[START Passage provided]
-
11. Data: 2022-03-18 11:04:27
Temat: Re: Drastycznie krótkie zasięgi elektryków w stosunku do spalinowych
Od: ii <i...@o...invalid>
W dniu 18.03.2022 o 07:04, Shrek pisze:
> W dniu 18.03.2022 o 06:13, J.F pisze:
>
>> Dodaj mozliwą degradacje baterii, wiec sie ten zasieg zmniejszy,
>> dodaj, ze on liczony przy umiarkowanej predkosci, wiec owszem -
>> przejedziesz 400km po autostradzie, ale z predkoscia 90km/h za tirami
>
> Przede wszystkim dodaj, że uzupełnienie zasięgu spalinki do maxa to
> średnio pięć minut.
Pozostały czas na stacji spędzasz na?
> Elektryka to musisz obiad zjeść
No i po tych 400km akurat obiad ma sens.
> - jeden jak masz
> szczęście.
Jak masz szczęście to nie zdążysz obiadu zjeść i masz naładowany. Byle
ta ładowarka w ogóle była przy jadłodajni.
> Moja spalinka w LPG ma w trasie jakieś 300 i jest to
> wkurzające trochę, ale bez większej przesady. Jedno dotankowanie i
> dojadę wszędzie. Plus 10 minut.
No i widzisz, masz właśnie zasięg elektryka. Pozostaje Ci porównać czasy
ładowania i tankowania.
>
>> 400km zasiegu w trasie jest tylko lekko upierdliwe, zalezy zreszta dla
>> kogo, problem w tym, ze beznyniaka sie szybko tankuje, a elektryka nie
>
>
> O, to to.
[END Passage provided]
[START Supplied material]
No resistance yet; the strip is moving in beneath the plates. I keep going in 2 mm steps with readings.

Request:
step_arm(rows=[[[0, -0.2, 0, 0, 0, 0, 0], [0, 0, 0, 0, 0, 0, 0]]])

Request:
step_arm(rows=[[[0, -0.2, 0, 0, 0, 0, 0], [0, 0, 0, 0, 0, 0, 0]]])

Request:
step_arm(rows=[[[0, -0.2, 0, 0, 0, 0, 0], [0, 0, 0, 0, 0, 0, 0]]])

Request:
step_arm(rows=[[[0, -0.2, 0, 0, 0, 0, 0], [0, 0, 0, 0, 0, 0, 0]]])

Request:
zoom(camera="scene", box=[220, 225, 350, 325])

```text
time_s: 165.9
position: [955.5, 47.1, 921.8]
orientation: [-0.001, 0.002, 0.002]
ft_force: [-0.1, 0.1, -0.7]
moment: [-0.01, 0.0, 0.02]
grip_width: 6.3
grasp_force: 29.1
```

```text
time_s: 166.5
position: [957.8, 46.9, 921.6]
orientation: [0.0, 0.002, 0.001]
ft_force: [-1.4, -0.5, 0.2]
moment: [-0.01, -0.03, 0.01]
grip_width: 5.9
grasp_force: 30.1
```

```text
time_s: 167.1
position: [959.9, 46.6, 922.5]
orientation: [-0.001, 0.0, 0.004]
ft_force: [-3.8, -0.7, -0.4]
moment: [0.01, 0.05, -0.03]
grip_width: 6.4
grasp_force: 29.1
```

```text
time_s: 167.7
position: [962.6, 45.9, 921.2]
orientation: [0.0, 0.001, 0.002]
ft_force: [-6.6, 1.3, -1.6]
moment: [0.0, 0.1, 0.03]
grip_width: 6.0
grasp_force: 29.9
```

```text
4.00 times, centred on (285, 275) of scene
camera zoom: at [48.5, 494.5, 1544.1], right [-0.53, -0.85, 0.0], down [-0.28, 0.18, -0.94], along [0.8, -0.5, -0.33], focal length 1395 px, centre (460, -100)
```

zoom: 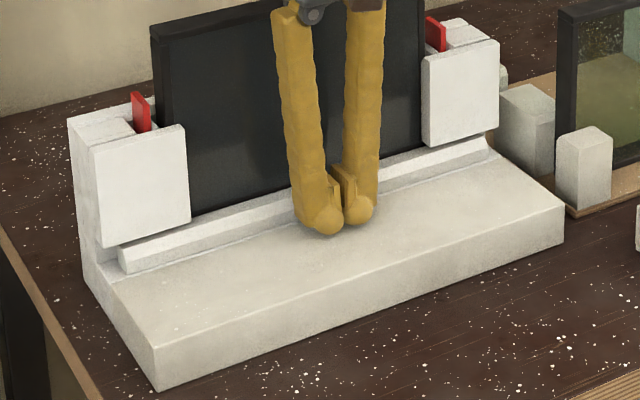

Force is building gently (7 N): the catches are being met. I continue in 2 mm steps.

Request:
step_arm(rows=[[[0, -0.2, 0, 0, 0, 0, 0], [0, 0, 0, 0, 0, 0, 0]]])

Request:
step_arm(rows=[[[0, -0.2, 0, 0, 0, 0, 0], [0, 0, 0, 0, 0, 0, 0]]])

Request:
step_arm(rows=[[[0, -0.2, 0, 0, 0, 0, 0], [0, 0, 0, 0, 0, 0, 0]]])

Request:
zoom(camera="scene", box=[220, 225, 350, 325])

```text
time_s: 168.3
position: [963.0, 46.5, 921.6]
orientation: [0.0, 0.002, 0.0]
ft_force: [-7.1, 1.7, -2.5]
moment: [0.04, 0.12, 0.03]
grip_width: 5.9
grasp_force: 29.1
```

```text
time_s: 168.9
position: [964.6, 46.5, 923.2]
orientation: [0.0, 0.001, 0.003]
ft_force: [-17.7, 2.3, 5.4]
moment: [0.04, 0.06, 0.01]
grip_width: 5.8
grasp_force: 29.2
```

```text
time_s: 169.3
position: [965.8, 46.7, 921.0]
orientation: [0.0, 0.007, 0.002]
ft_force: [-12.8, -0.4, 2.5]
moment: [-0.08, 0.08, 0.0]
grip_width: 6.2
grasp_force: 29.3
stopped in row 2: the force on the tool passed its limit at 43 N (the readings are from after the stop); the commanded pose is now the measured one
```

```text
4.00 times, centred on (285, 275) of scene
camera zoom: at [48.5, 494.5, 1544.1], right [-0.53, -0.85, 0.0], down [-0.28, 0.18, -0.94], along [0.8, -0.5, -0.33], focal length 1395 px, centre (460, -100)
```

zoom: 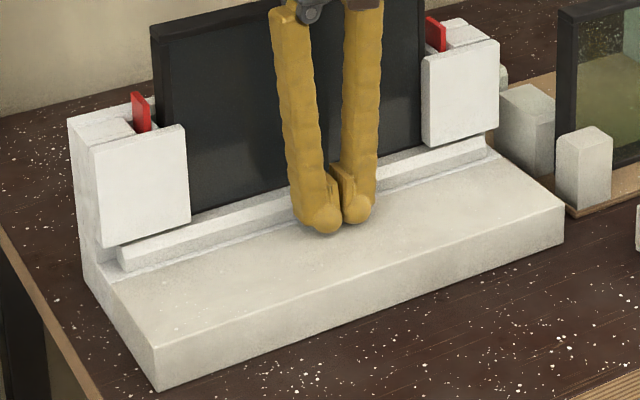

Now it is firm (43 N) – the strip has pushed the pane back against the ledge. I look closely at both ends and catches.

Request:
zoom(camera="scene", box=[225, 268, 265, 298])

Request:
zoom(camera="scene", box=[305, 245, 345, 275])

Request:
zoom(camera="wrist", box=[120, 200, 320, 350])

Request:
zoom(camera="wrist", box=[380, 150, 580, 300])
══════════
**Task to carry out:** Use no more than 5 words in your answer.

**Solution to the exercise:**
[END Supplied material]
**Task to carry out:** Extract from the passage provided the words running from "Pozostały czas na" to "ładowania i tankowania.".

**Solution to the exercise:**
Pozostały czas na stacji spędzasz na?
> Elektryka to musisz obiad zjeść
No i po tych 400km akurat obiad ma sens.
> - jeden jak masz
> szczęście.
Jak masz szczęście to nie zdążysz obiadu zjeść i masz naładowany. Byle
ta ładowarka w ogóle była przy jadłodajni.
> Moja spalinka w LPG ma w trasie jakieś 300 i jest to
> wkurzające trochę, ale bez większej przesady. Jedno dotankowanie i
> dojadę wszędzie. Plus 10 minut.
No i widzisz, masz właśnie zasięg elektryka. Pozostaje Ci porównać czasy
ładowania i tankowania.